Copy out each line of the material below with no changes. Use JSON: a list with one string for each line that is not empty.

> [Dataset excerpt]

<<<<

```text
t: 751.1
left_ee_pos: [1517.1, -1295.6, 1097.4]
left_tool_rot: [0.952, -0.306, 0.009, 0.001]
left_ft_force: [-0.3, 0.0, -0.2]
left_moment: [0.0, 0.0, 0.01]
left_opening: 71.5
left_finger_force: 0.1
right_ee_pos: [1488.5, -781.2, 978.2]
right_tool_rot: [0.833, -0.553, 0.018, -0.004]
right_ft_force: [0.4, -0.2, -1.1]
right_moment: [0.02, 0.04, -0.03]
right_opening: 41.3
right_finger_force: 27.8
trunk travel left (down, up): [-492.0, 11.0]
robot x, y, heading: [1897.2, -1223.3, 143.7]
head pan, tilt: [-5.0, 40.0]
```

>>>>

> [Output of the task]
[
  "```text",
  "t: 751.1",
  "left_ee_pos: [1517.1, -1295.6, 1097.4]",
  "left_tool_rot: [0.952, -0.306, 0.009, 0.001]",
  "left_ft_force: [-0.3, 0.0, -0.2]",
  "left_moment: [0.0, 0.0, 0.01]",
  "left_opening: 71.5",
  "left_finger_force: 0.1",
  "right_ee_pos: [1488.5, -781.2, 978.2]",
  "right_tool_rot: [0.833, -0.553, 0.018, -0.004]",
  "right_ft_force: [0.4, -0.2, -1.1]",
  "right_moment: [0.02, 0.04, -0.03]",
  "right_opening: 41.3",
  "right_finger_force: 27.8",
  "trunk travel left (down, up): [-492.0, 11.0]",
  "robot x, y, heading: [1897.2, -1223.3, 143.7]",
  "head pan, tilt: [-5.0, 40.0]",
  "```"
]